Stated goal: Supply the part of the reading passage that comes after its last sentence.

Reading passage:
My first couple of weeks of classes are over, as you might expect. I am in a kind of heaven out here, taking these classes. We read stuff and we talk about it, and somehow I am earning a degree for my time. I have three classes, two of which are really great. One, however--and I can't get around this in my head--is very scary. The professor speaks seven or nine languages fluently. One of them is Arabic. One is French. One is Spanish. He mouths off in Portuguese and berates us in German. We are studying power and power structures, ideology, or something, I have a hard time keeping up, because he reads to us a thirty-page lecture every week, properly pronouncing words from different languages, like Al-Quaida (is that how we spell it?). When he says it there is a pop in his tongue or in the bottom of his throat or maybe saying that word properly includes cracking your knuckles. I don't know. I don't understand him sixty to ninety percent of the time. The rest of the time (like during roll call and the fifteen-minute breaks), though, I'm having a good time.

Data lines:

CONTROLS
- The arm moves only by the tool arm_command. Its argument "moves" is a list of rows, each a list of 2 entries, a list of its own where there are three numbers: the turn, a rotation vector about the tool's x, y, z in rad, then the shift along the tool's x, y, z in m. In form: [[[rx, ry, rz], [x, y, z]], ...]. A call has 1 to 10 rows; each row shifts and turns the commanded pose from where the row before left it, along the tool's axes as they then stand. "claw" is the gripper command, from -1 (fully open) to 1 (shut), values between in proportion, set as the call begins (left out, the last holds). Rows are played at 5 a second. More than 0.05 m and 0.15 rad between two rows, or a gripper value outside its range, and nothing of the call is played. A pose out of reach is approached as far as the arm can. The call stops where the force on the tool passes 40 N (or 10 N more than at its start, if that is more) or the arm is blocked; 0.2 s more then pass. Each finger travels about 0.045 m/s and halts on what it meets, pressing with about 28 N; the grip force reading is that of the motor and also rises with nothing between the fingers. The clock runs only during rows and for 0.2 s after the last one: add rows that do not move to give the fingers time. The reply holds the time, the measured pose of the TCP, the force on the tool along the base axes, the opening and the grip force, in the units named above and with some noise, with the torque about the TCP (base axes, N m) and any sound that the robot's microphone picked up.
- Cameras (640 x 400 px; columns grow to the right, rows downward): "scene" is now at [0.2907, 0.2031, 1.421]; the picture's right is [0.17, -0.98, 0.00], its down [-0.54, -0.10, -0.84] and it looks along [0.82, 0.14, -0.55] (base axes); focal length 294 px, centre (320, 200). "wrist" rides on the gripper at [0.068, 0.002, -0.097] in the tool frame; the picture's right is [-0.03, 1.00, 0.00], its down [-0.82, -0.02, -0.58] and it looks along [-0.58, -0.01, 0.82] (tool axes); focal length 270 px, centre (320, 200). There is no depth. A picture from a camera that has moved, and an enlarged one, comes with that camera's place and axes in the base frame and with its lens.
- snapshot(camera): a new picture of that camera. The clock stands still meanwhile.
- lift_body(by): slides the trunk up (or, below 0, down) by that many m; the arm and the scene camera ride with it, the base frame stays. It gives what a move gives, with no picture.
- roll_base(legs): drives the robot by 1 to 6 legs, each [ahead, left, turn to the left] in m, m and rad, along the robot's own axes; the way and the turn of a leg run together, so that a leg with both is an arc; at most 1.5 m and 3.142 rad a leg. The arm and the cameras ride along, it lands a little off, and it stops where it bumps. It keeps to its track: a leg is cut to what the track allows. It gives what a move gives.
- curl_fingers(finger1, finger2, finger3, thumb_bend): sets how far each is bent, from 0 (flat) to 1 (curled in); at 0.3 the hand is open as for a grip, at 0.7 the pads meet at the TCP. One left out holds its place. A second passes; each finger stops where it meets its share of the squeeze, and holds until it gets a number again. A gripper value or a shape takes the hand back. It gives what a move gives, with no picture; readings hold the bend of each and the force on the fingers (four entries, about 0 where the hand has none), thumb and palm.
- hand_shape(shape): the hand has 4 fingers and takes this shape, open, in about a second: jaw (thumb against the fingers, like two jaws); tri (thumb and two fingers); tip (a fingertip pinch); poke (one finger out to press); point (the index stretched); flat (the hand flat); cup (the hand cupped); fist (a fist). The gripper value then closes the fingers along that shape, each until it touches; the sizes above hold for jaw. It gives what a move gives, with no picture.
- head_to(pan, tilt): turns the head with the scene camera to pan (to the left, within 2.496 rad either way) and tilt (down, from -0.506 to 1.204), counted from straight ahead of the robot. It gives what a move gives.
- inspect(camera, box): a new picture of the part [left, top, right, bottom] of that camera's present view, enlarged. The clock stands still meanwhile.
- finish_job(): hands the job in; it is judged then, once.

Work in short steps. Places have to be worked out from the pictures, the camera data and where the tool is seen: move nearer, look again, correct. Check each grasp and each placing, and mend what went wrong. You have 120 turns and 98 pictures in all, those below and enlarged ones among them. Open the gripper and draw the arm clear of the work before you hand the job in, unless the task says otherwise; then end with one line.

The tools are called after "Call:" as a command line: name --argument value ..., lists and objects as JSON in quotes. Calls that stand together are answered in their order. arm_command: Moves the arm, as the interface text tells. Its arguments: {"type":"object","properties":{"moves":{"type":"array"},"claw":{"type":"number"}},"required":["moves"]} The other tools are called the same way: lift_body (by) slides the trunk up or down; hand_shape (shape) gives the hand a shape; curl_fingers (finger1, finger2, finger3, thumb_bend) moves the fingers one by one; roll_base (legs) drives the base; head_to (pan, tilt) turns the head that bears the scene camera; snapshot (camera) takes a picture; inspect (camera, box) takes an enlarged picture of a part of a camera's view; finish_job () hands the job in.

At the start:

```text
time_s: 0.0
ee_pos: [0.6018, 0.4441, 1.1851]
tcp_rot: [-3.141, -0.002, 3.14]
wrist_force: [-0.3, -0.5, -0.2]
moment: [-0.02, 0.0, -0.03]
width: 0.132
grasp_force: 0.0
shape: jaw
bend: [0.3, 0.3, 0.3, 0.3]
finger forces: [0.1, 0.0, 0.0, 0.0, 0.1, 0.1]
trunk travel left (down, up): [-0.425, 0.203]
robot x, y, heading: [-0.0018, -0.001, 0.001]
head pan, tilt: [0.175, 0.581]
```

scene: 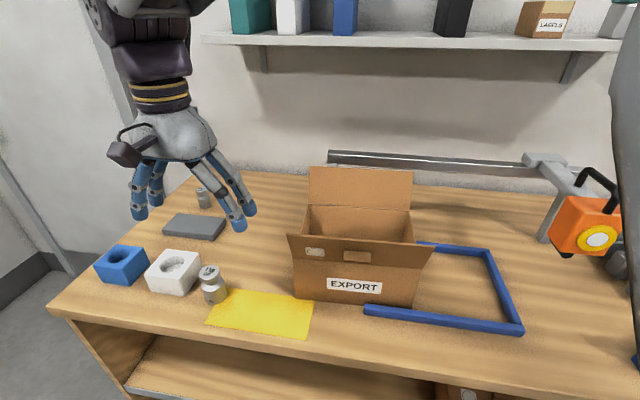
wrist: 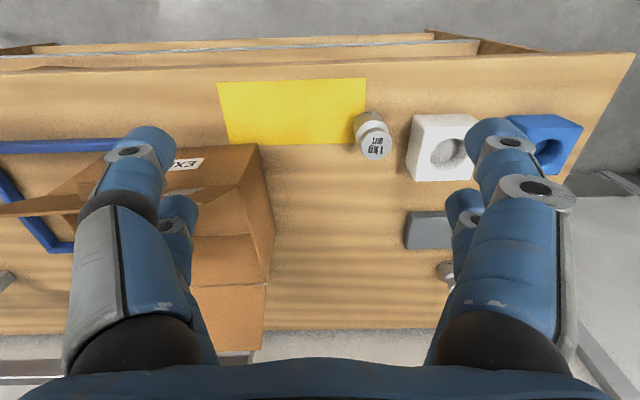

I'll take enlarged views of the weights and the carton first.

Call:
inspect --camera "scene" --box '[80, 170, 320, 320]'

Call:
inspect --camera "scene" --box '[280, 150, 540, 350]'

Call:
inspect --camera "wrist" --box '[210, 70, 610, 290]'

Output for this task:
Alli, Ray and I are making friends, here and there, which means soon we won't even feel like updating you on anything. We'll be too busy with our Pittsburgh friends doing Pittsburgh stuff, stuff you wouldn't get because we're in the 'Burgh. We hung out with a family on Labor Day, the Morrises, Greg & Laura and their kids Jillian & Hillary and the dog Sidney. We had very good corn, some of the best corn I've ever eaten. We had Turkey burgers. I talked to Jillian about her new dictionary and Alli took a lot of pictures of Hillary, who is only fourteen months old and very beautiful. And, Ray spent the better part of the six hours we were there trying to hump Sidney. It was an awkward afternoon, trying to talk around the birds & the bees question in front of a six-year-old, but she kept saying, "Eww, what's that red thing? Why is Ray smelling Sidney there? Is Ray trying to get a piggy back ride?" Alli and I had fun, and I KNOW Ray did, but I think we left Greg and Laura behind with a six-year-old with a ton of questions, so it was really good to get out of there when we did.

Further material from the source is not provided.